Chapter Five on “The Qur’an, Sex/Gender, and Sexuality: Sameness,
difference, equality” raises the question of the construction of sex and
gender in the Qur’an. The author finds that “both women and men have the
same capacity for moral agency, choice, and individuality,” arguing that
the Qur’an “does not sexualize moral agency” and that it “appoints women
and men each other’s guides and protectors” (140). In her discussion of
modesty, she indicates that, “many Muslim men have made a mockery of its
[the Qur’an’s] teachings by acquiring harems and contracting serial
one-night marriages. . . . [M]any Muslim men have corrupted in the
extreme the Qur’anic ideals of temperance and virtue” (157). Among the
many controversial issues touched upon, she also takes up the issue of
harth, meaning “tilth” or property, a term in Ayah 2:223 that has
been used to justify men’s control over women’s sexual praxis (161–65).
In
Chapter Six, “The Family and Marriage: Retrieving the Qur’an’s
Egalitarianism,” Barlas discusses the relationship between “mothers and
fathers and wives and husbands.” It is here that men’s responsibility to
protect women, the presumed right to ‘wife-beating,’ divorce, and
polygyny are taken up in the context of the scriptural tradition. Her
clarification of these issues based on her reading (and quoting) of the
text goes a long way to undoing the apparent misunderstandings of the
meaning of the text on these matters. The reader will have to judge for
herself whether or not Barlas has indeed captured more accurately the
meaning of the Quran’s message on these matters. Among her conclusions,
Barlas asserts that, “We may also find that [the Qur’an] comes closest
to articulating sexual relationships in the kind of ‘non-oppositional
and non-hierarchical’ mode that many scholars believe can be liberating
for both women and men” (202, emphasis original).
The
closing “Postscript” recaps the historical and hermeneutic arguments of
a book which the author wrote, “in the hope that it will be among those
egalitarian and antipatriarchal readings of Islam that will, in time,
come to replace misogynist and patriarchal understandings of it” (209).
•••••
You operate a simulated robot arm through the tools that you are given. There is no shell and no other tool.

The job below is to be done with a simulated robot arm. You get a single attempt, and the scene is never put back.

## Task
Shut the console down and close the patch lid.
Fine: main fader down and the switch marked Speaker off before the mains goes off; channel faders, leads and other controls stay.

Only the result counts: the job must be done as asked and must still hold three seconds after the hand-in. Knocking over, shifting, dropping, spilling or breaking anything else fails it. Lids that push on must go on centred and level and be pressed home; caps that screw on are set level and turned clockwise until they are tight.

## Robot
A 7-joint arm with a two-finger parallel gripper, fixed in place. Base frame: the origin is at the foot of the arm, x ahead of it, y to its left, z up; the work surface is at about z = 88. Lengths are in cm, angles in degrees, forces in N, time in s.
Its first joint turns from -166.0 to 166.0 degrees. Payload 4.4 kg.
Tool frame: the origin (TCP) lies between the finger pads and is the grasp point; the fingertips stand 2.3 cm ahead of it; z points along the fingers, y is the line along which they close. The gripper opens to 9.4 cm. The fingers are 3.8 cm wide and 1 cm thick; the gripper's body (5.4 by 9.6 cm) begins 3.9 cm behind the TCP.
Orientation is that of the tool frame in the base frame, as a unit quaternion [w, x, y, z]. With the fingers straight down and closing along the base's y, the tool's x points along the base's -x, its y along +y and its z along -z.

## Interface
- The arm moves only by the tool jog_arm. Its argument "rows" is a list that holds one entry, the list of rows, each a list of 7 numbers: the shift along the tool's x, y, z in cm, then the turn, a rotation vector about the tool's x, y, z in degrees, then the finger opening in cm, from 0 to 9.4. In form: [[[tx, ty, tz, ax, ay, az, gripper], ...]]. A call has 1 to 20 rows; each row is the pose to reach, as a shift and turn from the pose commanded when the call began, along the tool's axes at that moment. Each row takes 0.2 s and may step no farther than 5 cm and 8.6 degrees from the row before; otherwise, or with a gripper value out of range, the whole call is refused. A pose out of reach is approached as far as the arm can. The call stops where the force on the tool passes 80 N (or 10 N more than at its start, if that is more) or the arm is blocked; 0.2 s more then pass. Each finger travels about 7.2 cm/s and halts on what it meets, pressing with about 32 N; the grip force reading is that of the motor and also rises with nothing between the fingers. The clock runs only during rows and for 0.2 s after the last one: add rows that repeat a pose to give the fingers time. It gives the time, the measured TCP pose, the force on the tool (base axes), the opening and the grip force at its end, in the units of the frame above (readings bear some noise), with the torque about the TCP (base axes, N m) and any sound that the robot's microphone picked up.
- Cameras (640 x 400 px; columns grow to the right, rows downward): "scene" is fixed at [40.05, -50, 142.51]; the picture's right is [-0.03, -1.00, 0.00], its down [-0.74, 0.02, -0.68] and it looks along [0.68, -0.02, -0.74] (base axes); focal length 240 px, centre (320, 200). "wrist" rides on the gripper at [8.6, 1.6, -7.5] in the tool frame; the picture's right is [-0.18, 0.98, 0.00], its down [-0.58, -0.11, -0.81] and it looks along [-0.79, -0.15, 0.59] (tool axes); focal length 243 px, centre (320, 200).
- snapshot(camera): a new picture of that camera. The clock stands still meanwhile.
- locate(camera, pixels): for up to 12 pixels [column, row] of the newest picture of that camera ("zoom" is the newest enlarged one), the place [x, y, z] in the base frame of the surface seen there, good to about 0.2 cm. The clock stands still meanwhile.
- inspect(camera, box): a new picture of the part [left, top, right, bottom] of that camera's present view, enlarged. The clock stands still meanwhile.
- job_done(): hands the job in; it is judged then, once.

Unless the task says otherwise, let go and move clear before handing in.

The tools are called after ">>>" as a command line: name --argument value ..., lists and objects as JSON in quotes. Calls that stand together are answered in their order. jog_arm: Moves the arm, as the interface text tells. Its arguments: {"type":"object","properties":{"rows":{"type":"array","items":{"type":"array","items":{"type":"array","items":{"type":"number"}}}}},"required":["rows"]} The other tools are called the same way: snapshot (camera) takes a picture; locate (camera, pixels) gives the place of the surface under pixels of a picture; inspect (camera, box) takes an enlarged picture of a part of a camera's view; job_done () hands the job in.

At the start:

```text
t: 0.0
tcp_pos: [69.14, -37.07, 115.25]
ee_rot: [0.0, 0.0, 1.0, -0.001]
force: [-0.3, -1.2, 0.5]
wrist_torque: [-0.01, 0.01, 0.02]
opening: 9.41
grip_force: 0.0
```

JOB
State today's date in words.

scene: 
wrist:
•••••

Barlas brings a mastery of both Muslim and Western scholarship to her
subject, and the clarity and incisiveness of her arguments are a
wonderful lesson in creative and principled debate about fundamental
issues in Islam. In addition to a model of scholarship, this book is a
rich resource for understanding one of the most important and most
difficult scriptural traditions. Both complex in its arguments and
challenging in its conclusions, this book is not for the faint of heart.
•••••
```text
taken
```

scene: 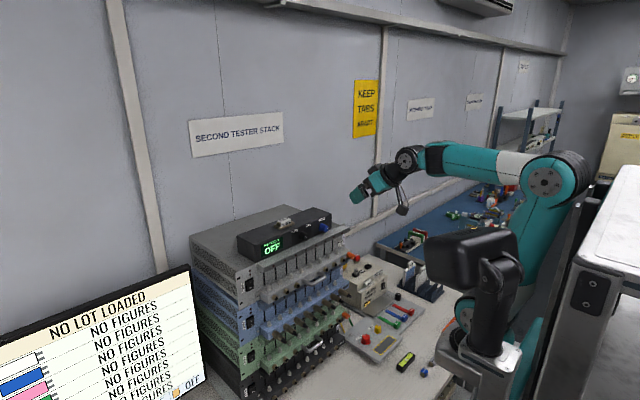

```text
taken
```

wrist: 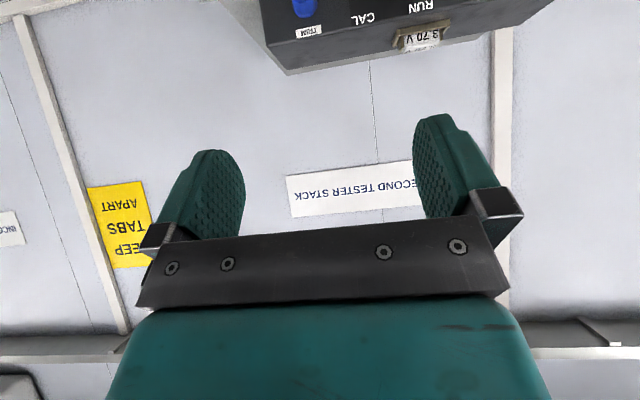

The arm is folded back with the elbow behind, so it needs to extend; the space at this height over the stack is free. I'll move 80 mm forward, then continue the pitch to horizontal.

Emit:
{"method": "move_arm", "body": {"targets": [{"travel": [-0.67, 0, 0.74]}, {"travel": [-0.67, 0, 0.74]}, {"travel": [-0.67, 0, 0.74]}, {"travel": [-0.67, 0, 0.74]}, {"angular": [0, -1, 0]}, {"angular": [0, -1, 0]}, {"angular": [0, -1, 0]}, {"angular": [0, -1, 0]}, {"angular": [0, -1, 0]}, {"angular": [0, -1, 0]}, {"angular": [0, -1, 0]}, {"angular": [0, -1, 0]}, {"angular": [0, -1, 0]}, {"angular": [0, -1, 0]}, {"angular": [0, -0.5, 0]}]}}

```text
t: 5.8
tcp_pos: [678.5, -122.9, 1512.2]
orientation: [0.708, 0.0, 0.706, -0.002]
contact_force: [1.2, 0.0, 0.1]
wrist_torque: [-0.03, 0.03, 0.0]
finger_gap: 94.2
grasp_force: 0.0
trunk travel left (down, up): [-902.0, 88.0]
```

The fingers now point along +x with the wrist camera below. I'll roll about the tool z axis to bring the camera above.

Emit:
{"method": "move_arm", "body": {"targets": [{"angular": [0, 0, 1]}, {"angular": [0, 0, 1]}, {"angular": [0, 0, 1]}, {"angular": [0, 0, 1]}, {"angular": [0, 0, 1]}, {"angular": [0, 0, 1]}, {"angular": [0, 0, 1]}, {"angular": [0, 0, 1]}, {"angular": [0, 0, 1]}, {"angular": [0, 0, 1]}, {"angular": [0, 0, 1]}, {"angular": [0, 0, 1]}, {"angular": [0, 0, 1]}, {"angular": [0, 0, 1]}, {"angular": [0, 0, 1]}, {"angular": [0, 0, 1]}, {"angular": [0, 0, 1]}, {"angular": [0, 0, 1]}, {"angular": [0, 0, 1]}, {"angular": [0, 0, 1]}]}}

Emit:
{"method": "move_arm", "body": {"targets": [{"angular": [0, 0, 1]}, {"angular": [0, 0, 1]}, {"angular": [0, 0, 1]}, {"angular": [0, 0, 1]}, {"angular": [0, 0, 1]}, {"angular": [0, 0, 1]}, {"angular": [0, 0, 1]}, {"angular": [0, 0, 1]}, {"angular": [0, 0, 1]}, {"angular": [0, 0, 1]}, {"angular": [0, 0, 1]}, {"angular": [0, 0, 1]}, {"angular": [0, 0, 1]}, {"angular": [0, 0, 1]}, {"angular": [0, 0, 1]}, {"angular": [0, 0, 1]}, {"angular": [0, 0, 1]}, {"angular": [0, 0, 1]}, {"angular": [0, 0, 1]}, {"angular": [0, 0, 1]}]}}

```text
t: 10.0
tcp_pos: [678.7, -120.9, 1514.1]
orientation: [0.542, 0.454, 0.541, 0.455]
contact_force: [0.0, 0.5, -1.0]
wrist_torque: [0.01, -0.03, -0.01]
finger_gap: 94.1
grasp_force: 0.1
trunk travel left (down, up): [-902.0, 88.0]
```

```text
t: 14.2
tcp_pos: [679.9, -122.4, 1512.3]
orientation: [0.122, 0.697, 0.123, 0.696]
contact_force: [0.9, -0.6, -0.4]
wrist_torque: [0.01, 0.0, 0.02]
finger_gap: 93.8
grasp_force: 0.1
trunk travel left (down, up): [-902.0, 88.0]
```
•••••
In the author’s attempt to be precise and to cite contemporary scholars
in detail, there is considerable repetition in the development of her
argument requiring perseverance on the part of the reader. Fortunately,
Barlas’ skill as a writer more than compensates for the reiteration of
key points. In fact, she is able to bring the riches of literary
criticism, feminist thought, scriptural studies, Islamic history, and
the Qur’an itself into a coherent, if densely argued, text.
For traditional
and progressive Muslims alike, Barlas’ argument undercuts certain
assumptions about the meaning of the Qur’an and about the relationship
between the Qur’an and the sunnah; and it also produces a new
reading of the text that contradicts commonly held conclusions regarding
its intent. Precisely because they are grounded in a close reading of
Quranic texts and scholarship, her arguments will be unsettling to those
who hold the assumptions she is challenging. Devout Muslims may have
difficulty with the distinction she draws between the Qur’an and the
ahadith, as well as the implications that distinction has for
specific practices related to women. For non-Muslims, this book
challenges both political and religious conservatives and progressives.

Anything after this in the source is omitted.